Wednesday, May 12, 2010

The Teacher

What a boring few days these have been. I've spent the past few days as immobile as possible as i let the numerous scabs harden and the wounds heal. This means hours on end just laying around and a) reading, b) watching The Teaching Company lessons, c) watching French In Action lessons, and d) working on a little Chinese (which i'll never learn). Tomorrow i pay a visit to the doctor and hopefully the stitches should come out.

While looking for something new to read this morning, i found a sample of Jean Klein's book The Book of Listening on the Non-Duality Press web site. I especially liked this excerpt:

"Questioner: [I]f I have more than one teacher or I look for another teacher after my "guru" dies, I have not yet met the guru?

Jean Klein: No, there is only one guru. When you meet the guru it is forever. It is beyond your life, beyond your phenomenal appearance.

Until one has caught the scent all looking is in ignorance. All people who go guru-shopping, looking for bargains, fall into the hands of merchants, so-called teachers who want students at any price, who need students for psychological survival. Guru-shopping is a lack of maturity, a lack of inquiry. The emphasis is on the person. Such people are not disciples. They are fundamentally lazy. A real disciple is never lazy.

In a mature student the quest is one pointed, not dispersed. He or she gives all their love to the quest. A disciple already feels that the answer is only to be found in silent living with the question. There is no eccentric energy to go looking "outside."

Q: And by "silent living" you mean...?

JK: Not to touch the quest, not to manipulate it with book knowledge, comparison, interpretation, reference to the already known. As you said, to live in complete innocence with the quest.

Q: Can you talk a little more about those who are not yet oriented, who have not the fore-feeling of their real nature? What can they gain from being in the presence of one who is established in openness?

JK: When you look at the teacher as a person, as something objective, then you can never find yourself in this looking. You will find only the person over and over again and this will leave you dissatisfied, it keeps you in conflict. But a guru gives no hold to this projection and there may come a day when you feel the non-objective in yourself.

Everything must be submitted to what is non-objective.
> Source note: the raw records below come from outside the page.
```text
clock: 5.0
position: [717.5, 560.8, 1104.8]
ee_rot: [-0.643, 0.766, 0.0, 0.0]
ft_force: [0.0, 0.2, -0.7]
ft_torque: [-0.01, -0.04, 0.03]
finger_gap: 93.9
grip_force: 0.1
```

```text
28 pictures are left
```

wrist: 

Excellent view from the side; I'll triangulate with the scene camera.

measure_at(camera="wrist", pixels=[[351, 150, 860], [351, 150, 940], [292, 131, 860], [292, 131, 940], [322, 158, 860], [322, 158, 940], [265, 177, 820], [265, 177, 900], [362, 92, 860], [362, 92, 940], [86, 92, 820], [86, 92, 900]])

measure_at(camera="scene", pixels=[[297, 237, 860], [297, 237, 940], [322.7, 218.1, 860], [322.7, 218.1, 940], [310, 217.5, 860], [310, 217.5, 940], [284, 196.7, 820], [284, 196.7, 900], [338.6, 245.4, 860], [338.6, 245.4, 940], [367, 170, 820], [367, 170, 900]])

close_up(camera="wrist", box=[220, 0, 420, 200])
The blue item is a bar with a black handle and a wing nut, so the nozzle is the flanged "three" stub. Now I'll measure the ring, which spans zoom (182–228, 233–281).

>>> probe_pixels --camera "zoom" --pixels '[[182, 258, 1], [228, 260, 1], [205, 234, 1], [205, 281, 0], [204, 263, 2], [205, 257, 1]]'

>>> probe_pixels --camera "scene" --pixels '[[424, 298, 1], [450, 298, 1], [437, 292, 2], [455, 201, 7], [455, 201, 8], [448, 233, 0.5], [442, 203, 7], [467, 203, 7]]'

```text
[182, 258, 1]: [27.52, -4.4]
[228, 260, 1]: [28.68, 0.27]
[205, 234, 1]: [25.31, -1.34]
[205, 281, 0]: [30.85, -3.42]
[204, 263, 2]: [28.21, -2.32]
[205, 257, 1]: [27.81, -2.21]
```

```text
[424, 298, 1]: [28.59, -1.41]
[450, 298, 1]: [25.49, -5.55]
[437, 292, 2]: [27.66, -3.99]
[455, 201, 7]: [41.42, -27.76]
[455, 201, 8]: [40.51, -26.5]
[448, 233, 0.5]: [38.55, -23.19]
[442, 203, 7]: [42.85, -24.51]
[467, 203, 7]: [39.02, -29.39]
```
Surrender all that you are not. But before you can surrender this that you are not, you must know what it is that you are not. This calls for unbounded exploration. In knowing what you are not there is presence. Give all your life to this presence and you will discover it is not an object. Surrender is not a thought. You can only surrender to surrender itself."


Shikantaza. Just sitting. Surrendering to the non-objective. Surrendering the objective "what you are not" to "what you are." As for "unbounded exploration" i am reminded of T.S. Eliot:

"We shall not cease from exploration
and the end of all our exploring
will be to arrive where we started...
and know the place for the first time."